[GIVEN DATA]:
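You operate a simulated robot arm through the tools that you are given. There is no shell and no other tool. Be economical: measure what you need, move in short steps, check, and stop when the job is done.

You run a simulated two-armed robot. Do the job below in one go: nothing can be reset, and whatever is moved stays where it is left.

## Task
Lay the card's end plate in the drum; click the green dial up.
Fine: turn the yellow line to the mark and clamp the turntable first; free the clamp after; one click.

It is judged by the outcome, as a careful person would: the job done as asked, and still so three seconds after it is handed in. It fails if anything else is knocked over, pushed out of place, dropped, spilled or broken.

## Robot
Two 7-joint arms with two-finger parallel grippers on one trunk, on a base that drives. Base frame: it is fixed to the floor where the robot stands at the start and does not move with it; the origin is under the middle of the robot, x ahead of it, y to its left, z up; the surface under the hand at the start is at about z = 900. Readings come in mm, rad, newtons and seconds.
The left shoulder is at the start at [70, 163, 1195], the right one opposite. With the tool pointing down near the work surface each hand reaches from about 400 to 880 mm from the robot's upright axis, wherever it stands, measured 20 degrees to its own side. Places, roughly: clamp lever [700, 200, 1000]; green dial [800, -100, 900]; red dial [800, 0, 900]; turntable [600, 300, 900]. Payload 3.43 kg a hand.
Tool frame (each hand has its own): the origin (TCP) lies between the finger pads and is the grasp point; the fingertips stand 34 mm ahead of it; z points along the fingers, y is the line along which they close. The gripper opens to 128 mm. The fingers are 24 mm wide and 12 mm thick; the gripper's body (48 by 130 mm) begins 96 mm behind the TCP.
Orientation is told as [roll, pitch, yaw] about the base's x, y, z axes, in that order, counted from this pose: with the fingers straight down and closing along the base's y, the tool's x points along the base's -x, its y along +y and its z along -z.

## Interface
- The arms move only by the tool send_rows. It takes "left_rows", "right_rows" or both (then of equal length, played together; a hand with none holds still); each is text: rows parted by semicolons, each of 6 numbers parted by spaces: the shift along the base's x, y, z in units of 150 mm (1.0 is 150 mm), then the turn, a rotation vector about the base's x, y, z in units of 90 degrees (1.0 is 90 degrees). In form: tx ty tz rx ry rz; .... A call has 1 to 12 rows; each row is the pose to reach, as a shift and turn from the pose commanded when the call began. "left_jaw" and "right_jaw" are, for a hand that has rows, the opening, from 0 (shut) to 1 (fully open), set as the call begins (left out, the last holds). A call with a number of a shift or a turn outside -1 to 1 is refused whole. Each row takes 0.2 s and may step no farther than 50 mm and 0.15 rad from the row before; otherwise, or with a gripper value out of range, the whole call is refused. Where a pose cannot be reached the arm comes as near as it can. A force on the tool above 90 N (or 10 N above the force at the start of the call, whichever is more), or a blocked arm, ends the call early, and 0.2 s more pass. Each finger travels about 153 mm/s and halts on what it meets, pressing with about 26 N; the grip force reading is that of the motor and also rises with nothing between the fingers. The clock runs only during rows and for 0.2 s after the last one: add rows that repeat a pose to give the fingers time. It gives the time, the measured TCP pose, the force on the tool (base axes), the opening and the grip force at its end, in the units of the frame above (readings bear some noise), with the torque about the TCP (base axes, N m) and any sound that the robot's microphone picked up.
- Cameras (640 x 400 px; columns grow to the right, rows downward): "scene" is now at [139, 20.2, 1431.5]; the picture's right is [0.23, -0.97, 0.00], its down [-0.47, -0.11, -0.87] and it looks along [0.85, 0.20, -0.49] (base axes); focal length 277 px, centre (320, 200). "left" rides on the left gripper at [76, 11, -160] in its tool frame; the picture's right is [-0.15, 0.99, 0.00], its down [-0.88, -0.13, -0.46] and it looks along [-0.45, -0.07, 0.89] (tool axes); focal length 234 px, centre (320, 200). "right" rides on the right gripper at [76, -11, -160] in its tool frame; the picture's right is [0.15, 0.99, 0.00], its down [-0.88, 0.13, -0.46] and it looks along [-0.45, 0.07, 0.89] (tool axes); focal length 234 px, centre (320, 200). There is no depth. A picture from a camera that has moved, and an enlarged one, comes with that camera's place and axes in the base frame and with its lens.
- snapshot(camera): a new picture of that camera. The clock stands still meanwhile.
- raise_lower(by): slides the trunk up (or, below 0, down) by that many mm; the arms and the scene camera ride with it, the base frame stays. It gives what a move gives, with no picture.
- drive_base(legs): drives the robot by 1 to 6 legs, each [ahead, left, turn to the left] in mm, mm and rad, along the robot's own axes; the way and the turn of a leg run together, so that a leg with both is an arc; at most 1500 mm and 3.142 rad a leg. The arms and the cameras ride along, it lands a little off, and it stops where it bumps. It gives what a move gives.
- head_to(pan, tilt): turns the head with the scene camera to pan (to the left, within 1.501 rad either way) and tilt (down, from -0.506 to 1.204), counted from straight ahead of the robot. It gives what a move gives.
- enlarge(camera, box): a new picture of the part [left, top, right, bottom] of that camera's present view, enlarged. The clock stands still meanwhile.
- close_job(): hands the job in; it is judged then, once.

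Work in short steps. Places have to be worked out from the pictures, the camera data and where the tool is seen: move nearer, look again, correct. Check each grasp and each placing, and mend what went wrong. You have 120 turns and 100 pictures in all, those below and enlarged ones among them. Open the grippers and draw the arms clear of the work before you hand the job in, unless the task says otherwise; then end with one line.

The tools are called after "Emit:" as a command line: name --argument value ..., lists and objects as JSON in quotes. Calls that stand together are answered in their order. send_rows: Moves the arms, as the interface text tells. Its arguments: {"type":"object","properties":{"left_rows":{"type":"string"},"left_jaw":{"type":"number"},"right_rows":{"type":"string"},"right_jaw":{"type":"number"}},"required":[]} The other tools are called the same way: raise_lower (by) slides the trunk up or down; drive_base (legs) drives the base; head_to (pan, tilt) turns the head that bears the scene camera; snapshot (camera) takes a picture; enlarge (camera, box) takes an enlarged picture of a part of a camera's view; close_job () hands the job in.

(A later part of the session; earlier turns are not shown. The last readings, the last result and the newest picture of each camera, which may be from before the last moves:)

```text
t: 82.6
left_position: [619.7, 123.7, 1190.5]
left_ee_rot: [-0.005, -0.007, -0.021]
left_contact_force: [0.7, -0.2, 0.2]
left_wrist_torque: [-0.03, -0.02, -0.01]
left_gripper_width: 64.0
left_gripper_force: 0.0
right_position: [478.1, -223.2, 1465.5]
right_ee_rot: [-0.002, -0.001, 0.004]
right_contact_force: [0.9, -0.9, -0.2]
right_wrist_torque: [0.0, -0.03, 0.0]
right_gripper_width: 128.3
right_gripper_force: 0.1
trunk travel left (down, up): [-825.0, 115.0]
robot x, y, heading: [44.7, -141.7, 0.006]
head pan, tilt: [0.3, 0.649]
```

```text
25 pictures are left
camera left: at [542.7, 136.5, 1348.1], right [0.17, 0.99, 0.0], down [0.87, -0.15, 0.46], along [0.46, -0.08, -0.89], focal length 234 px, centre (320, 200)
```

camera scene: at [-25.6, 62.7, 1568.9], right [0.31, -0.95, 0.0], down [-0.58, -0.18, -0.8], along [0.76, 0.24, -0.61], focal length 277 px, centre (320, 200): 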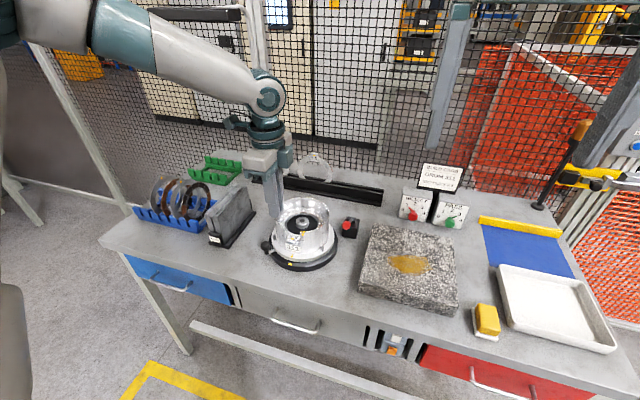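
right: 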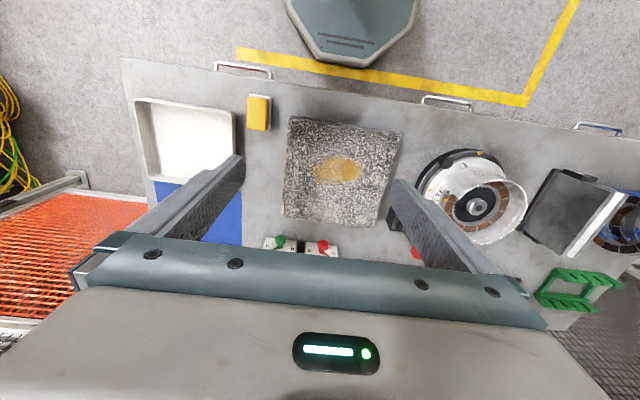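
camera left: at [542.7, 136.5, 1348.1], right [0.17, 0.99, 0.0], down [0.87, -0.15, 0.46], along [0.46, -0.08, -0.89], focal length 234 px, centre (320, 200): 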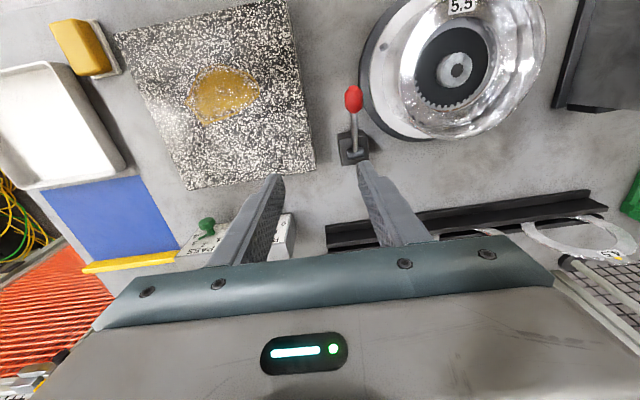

[PROBLEM TO WORK ON]:
The data should be printed again unchanged; leave its pictures out.

[TASK OUTPUT]:
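You operate a simulated robot arm through the tools that you are given. There is no shell and no other tool. Be economical: measure what you need, move in short steps, check, and stop when the job is done.

You run a simulated two-armed robot. Do the job below in one go: nothing can be reset, and whatever is moved stays where it is left.

## Task
Lay the card's end plate in the drum; click the green dial up.
Fine: turn the yellow line to the mark and clamp the turntable first; free the clamp after; one click.

It is judged by the outcome, as a careful person would: the job done as asked, and still so three seconds after it is handed in. It fails if anything else is knocked over, pushed out of place, dropped, spilled or broken.

## Robot
Two 7-joint arms with two-finger parallel grippers on one trunk, on a base that drives. Base frame: it is fixed to the floor where the robot stands at the start and does not move with it; the origin is under the middle of the robot, x ahead of it, y to its left, z up; the surface under the hand at the start is at about z = 900. Readings come in mm, rad, newtons and seconds.
The left shoulder is at the start at [70, 163, 1195], the right one opposite. With the tool pointing down near the work surface each hand reaches from about 400 to 880 mm from the robot's upright axis, wherever it stands, measured 20 degrees to its own side. Places, roughly: clamp lever [700, 200, 1000]; green dial [800, -100, 900]; red dial [800, 0, 900]; turntable [600, 300, 900]. Payload 3.43 kg a hand.
Tool frame (each hand has its own): the origin (TCP) lies between the finger pads and is the grasp point; the fingertips stand 34 mm ahead of it; z points along the fingers, y is the line along which they close. The gripper opens to 128 mm. The fingers are 24 mm wide and 12 mm thick; the gripper's body (48 by 130 mm) begins 96 mm behind the TCP.
Orientation is told as [roll, pitch, yaw] about the base's x, y, z axes, in that order, counted from this pose: with the fingers straight down and closing along the base's y, the tool's x points along the base's -x, its y along +y and its z along -z.

## Interface
- The arms move only by the tool send_rows. It takes "left_rows", "right_rows" or both (then of equal length, played together; a hand with none holds still); each is text: rows parted by semicolons, each of 6 numbers parted by spaces: the shift along the base's x, y, z in units of 150 mm (1.0 is 150 mm), then the turn, a rotation vector about the base's x, y, z in units of 90 degrees (1.0 is 90 degrees). In form: tx ty tz rx ry rz; .... A call has 1 to 12 rows; each row is the pose to reach, as a shift and turn from the pose commanded when the call began. "left_jaw" and "right_jaw" are, for a hand that has rows, the opening, from 0 (shut) to 1 (fully open), set as the call begins (left out, the last holds). A call with a number of a shift or a turn outside -1 to 1 is refused whole. Each row takes 0.2 s and may step no farther than 50 mm and 0.15 rad from the row before; otherwise, or with a gripper value out of range, the whole call is refused. Where a pose cannot be reached the arm comes as near as it can. A force on the tool above 90 N (or 10 N above the force at the start of the call, whichever is more), or a blocked arm, ends the call early, and 0.2 s more pass. Each finger travels about 153 mm/s and halts on what it meets, pressing with about 26 N; the grip force reading is that of the motor and also rises with nothing between the fingers. The clock runs only during rows and for 0.2 s after the last one: add rows that repeat a pose to give the fingers time. It gives the time, the measured TCP pose, the force on the tool (base axes), the opening and the grip force at its end, in the units of the frame above (readings bear some noise), with the torque about the TCP (base axes, N m) and any sound that the robot's microphone picked up.
- Cameras (640 x 400 px; columns grow to the right, rows downward): "scene" is now at [139, 20.2, 1431.5]; the picture's right is [0.23, -0.97, 0.00], its down [-0.47, -0.11, -0.87] and it looks along [0.85, 0.20, -0.49] (base axes); focal length 277 px, centre (320, 200). "left" rides on the left gripper at [76, 11, -160] in its tool frame; the picture's right is [-0.15, 0.99, 0.00], its down [-0.88, -0.13, -0.46] and it looks along [-0.45, -0.07, 0.89] (tool axes); focal length 234 px, centre (320, 200). "right" rides on the right gripper at [76, -11, -160] in its tool frame; the picture's right is [0.15, 0.99, 0.00], its down [-0.88, 0.13, -0.46] and it looks along [-0.45, 0.07, 0.89] (tool axes); focal length 234 px, centre (320, 200). There is no depth. A picture from a camera that has moved, and an enlarged one, comes with that camera's place and axes in the base frame and with its lens.
- snapshot(camera): a new picture of that camera. The clock stands still meanwhile.
- raise_lower(by): slides the trunk up (or, below 0, down) by that many mm; the arms and the scene camera ride with it, the base frame stays. It gives what a move gives, with no picture.
- drive_base(legs): drives the robot by 1 to 6 legs, each [ahead, left, turn to the left] in mm, mm and rad, along the robot's own axes; the way and the turn of a leg run together, so that a leg with both is an arc; at most 1500 mm and 3.142 rad a leg. The arms and the cameras ride along, it lands a little off, and it stops where it bumps. It gives what a move gives.
- head_to(pan, tilt): turns the head with the scene camera to pan (to the left, within 1.501 rad either way) and tilt (down, from -0.506 to 1.204), counted from straight ahead of the robot. It gives what a move gives.
- enlarge(camera, box): a new picture of the part [left, top, right, bottom] of that camera's present view, enlarged. The clock stands still meanwhile.
- close_job(): hands the job in; it is judged then, once.

Work in short steps. Places have to be worked out from the pictures, the camera data and where the tool is seen: move nearer, look again, correct. Check each grasp and each placing, and mend what went wrong. You have 120 turns and 100 pictures in all, those below and enlarged ones among them. Open the grippers and draw the arms clear of the work before you hand the job in, unless the task says otherwise; then end with one line.

The tools are called after "Emit:" as a command line: name --argument value ..., lists and objects as JSON in quotes. Calls that stand together are answered in their order. send_rows: Moves the arms, as the interface text tells. Its arguments: {"type":"object","properties":{"left_rows":{"type":"string"},"left_jaw":{"type":"number"},"right_rows":{"type":"string"},"right_jaw":{"type":"number"}},"required":[]} The other tools are called the same way: raise_lower (by) slides the trunk up or down; drive_base (legs) drives the base; head_to (pan, tilt) turns the head that bears the scene camera; snapshot (camera) takes a picture; enlarge (camera, box) takes an enlarged picture of a part of a camera's view; close_job () hands the job in.

(A later part of the session; earlier turns are not shown. The last readings, the last result and the newest picture of each camera, which may be from before the last moves:)

```text
t: 82.6
left_position: [619.7, 123.7, 1190.5]
left_ee_rot: [-0.005, -0.007, -0.021]
left_contact_force: [0.7, -0.2, 0.2]
left_wrist_torque: [-0.03, -0.02, -0.01]
left_gripper_width: 64.0
left_gripper_force: 0.0
right_position: [478.1, -223.2, 1465.5]
right_ee_rot: [-0.002, -0.001, 0.004]
right_contact_force: [0.9, -0.9, -0.2]
right_wrist_torque: [0.0, -0.03, 0.0]
right_gripper_width: 128.3
right_gripper_force: 0.1
trunk travel left (down, up): [-825.0, 115.0]
robot x, y, heading: [44.7, -141.7, 0.006]
head pan, tilt: [0.3, 0.649]
```

```text
25 pictures are left
camera left: at [542.7, 136.5, 1348.1], right [0.17, 0.99, 0.0], down [0.87, -0.15, 0.46], along [0.46, -0.08, -0.89], focal length 234 px, centre (320, 200)
```

camera scene: at [-25.6, 62.7, 1568.9], right [0.31, -0.95, 0.0], down [-0.58, -0.18, -0.8], along [0.76, 0.24, -0.61], focal length 277 px, centre (320, 200): 
right: 
camera left: at [542.7, 136.5, 1348.1], right [0.17, 0.99, 0.0], down [0.87, -0.15, 0.46], along [0.46, -0.08, -0.89], focal length 234 px, centre (320, 200): 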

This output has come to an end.